Но так или иначе, Черненко стал генсеком, а я, по его настоятельной просьбе, остался в роли помощника по внешнеполитическим делам. Работать с ним пришлось совсем недолго — всего несколько месяцев. Еще и до того, как Константин Устинович слег в больницу, он был все время ослабшим, полу больным и находился под неусыпной опекой своих давних ближайших сотрудников (прежде всего В. В. Прибыткова), которые всячески старались оберегать его от больших нагрузок и охранять его (а заодно и свой) престиж.
К своему предшественнику, Андропову, Черненко до конца сохранил явную неприязнь, тем более что тот, оставив за Черненко пост второго секретаря ЦК, фактически его игнорировал, ничего серьезного ему не поручал и вообще за глаза отзывался о его способностях слегка иронически.
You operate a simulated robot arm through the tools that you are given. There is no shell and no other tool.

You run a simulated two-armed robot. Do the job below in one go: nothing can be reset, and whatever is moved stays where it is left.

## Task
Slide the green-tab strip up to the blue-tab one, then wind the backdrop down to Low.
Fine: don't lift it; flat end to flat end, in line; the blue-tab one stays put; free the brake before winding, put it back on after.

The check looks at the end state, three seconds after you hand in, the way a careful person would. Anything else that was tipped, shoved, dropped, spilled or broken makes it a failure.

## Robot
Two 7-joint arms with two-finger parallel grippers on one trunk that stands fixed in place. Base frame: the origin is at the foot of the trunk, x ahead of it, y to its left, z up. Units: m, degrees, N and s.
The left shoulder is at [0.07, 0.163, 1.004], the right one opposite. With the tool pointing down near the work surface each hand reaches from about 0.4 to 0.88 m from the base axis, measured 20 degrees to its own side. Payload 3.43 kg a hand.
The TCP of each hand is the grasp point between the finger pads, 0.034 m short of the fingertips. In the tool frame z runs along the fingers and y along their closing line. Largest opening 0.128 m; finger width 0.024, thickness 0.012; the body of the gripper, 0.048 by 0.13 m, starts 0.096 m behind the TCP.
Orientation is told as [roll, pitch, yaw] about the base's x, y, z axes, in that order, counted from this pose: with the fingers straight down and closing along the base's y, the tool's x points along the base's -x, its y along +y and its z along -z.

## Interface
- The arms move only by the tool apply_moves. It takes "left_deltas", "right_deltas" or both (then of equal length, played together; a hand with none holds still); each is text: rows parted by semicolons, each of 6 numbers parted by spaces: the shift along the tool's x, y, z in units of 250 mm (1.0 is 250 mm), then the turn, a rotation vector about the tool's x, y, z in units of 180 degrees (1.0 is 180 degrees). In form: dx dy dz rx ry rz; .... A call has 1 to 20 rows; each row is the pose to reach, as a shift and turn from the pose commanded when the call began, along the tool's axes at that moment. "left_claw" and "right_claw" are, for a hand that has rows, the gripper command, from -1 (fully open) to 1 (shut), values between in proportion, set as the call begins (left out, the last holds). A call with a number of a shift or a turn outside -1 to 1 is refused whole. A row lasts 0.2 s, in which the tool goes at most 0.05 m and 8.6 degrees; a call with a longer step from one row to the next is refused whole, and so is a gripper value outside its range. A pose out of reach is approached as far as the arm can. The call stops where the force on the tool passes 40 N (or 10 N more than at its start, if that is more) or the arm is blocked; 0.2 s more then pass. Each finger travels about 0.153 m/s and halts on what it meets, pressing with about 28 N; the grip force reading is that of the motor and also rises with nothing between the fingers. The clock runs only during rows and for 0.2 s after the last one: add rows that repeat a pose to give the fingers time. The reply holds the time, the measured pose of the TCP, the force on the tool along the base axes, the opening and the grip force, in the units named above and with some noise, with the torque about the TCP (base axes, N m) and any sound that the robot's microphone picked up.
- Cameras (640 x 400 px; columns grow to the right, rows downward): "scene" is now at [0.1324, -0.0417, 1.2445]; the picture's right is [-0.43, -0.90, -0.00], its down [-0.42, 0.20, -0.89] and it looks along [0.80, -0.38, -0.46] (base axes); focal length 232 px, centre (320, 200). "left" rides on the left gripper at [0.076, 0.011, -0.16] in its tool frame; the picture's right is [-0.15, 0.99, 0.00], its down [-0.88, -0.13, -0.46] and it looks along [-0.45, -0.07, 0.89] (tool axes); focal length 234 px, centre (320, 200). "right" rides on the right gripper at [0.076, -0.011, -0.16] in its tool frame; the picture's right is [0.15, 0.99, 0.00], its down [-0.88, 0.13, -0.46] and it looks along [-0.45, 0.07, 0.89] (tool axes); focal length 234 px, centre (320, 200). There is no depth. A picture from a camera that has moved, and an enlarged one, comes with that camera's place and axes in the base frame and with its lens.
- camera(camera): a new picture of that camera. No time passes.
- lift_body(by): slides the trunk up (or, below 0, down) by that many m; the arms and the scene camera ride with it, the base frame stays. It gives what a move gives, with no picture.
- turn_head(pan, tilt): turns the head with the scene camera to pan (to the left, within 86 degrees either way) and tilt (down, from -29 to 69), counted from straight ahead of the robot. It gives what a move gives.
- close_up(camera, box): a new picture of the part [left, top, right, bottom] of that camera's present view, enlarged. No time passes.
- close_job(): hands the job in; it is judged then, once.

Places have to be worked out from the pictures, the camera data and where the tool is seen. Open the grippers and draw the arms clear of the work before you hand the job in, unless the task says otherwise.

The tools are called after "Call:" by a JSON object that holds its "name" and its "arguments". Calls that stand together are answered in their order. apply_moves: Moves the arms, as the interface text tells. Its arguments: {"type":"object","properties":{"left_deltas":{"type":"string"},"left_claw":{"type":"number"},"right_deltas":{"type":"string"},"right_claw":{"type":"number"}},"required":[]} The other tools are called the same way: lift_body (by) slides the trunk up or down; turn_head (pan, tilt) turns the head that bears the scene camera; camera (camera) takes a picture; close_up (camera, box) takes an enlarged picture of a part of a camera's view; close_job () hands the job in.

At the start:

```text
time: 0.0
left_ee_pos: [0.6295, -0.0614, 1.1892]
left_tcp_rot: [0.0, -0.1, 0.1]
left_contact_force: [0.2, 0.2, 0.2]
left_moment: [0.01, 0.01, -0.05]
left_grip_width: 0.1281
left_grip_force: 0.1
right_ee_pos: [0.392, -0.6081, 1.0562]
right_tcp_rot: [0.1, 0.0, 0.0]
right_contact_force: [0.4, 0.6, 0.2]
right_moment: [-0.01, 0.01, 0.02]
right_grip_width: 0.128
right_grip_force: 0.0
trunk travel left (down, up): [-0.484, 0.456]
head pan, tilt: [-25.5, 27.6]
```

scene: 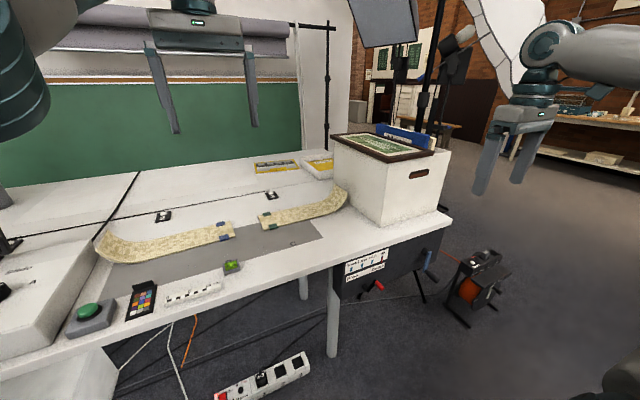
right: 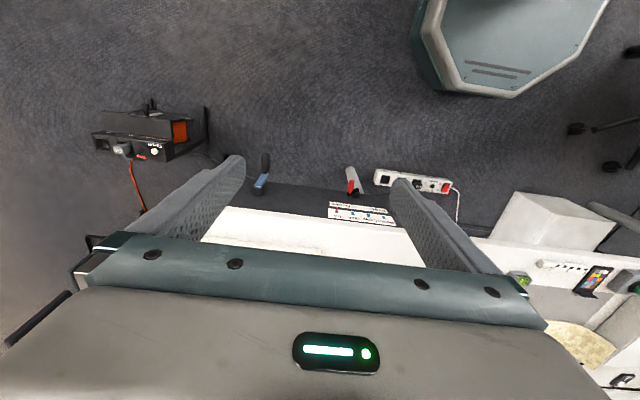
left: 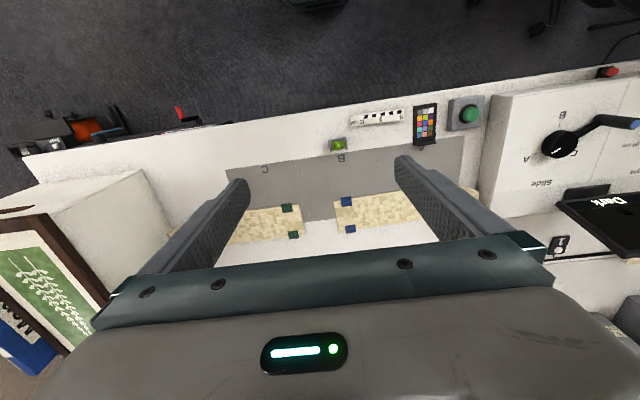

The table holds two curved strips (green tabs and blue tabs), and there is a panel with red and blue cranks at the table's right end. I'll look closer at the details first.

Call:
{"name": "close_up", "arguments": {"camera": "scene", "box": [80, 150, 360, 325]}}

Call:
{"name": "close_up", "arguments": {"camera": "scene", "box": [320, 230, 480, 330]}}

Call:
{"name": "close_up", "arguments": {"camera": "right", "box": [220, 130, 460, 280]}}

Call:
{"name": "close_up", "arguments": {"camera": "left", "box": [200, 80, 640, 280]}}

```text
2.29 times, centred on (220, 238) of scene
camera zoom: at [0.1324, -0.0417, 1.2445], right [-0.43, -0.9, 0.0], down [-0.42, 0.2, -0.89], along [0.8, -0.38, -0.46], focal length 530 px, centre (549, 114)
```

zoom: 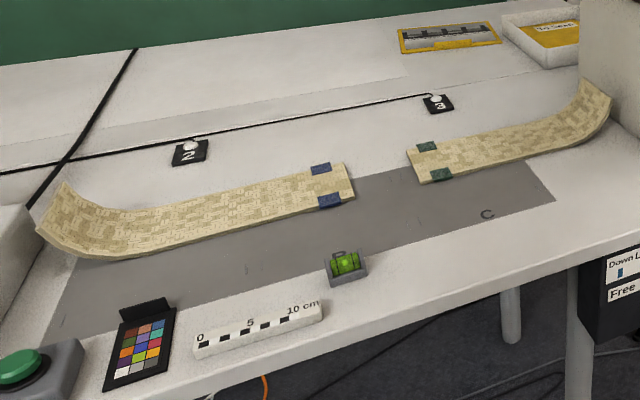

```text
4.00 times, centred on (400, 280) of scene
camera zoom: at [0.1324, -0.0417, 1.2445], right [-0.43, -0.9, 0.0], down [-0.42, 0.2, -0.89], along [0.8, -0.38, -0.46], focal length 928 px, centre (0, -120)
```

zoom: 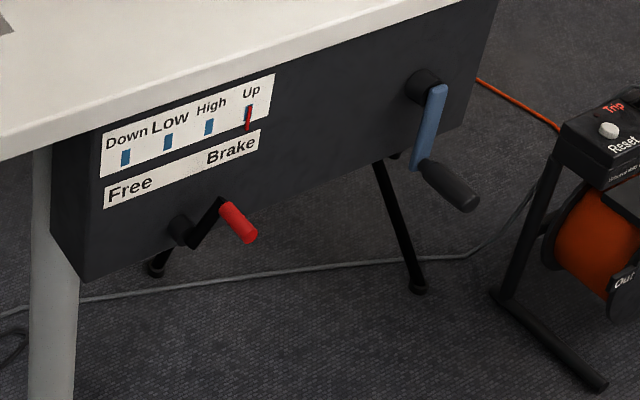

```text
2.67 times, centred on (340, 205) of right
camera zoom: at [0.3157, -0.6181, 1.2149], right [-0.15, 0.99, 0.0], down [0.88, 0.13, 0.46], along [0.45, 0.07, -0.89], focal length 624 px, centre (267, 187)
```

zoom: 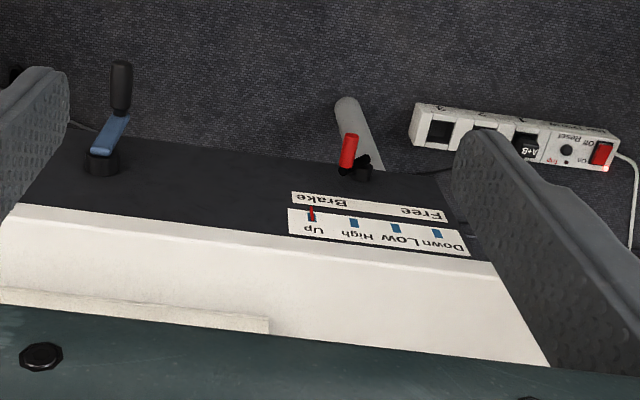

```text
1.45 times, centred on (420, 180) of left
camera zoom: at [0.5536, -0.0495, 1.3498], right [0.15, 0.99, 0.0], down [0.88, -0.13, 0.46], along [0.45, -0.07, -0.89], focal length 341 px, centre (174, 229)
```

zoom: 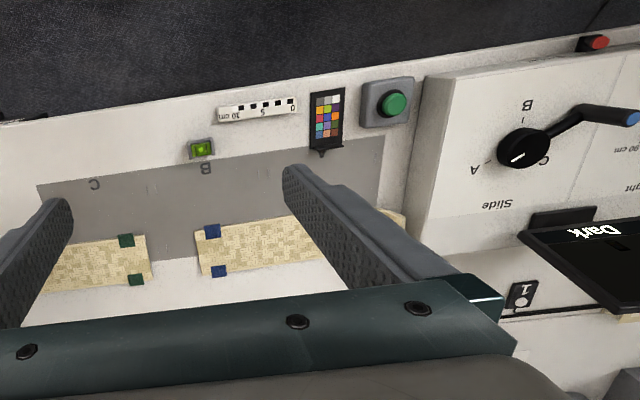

Не удивительно поэтому, что, став генеральным секретарем, Черненко сразу же — и с определенным раздражением — заявил нам, сотрудникам своего секретариата: «Работать будем по-брежневски, как при Леониде Ильиче».
...диапазон деятельности Черненко в области внешней политики был весьма и весьма ограничен — в силу как медицинских обстоятельств, так и краткости его пребывания на руководящем посту. Но общая тенденция была заметна: в пользу разрядки.
И в заключение любопытная деталь совсем другого рода, тоже говорящая о том, что Черненко был склонен продолжать политическую линию Брежнева. Речь идет об отношении к 94-летнему к тому времени В. М. Молотову, виднейшему из оставшихся еще в живых представителей сталинского руководства. При Хрущеве отправленный на пенсию Молотов был поставлен в подчеркнуто унизительные условия: исключен из партии, получал 120 рублей пенсии, лишен всяких льгот. Но в брежневские времена его положение потихоньку, без всякой огласки, начали постепенно облегчать: удвоили размер пенсии, предоставили дачу в совминовском поселке. Однако Черненко был первым, кто взял на себя ответственность за восстановление Молотова в партии (с сохранением прежнего партстажа) и даже вызвал его в ЦК, чтобы сообщить об этом. Но и это без всякой огласки. Даже с нами, своими помощниками, он не говорил на эту тему.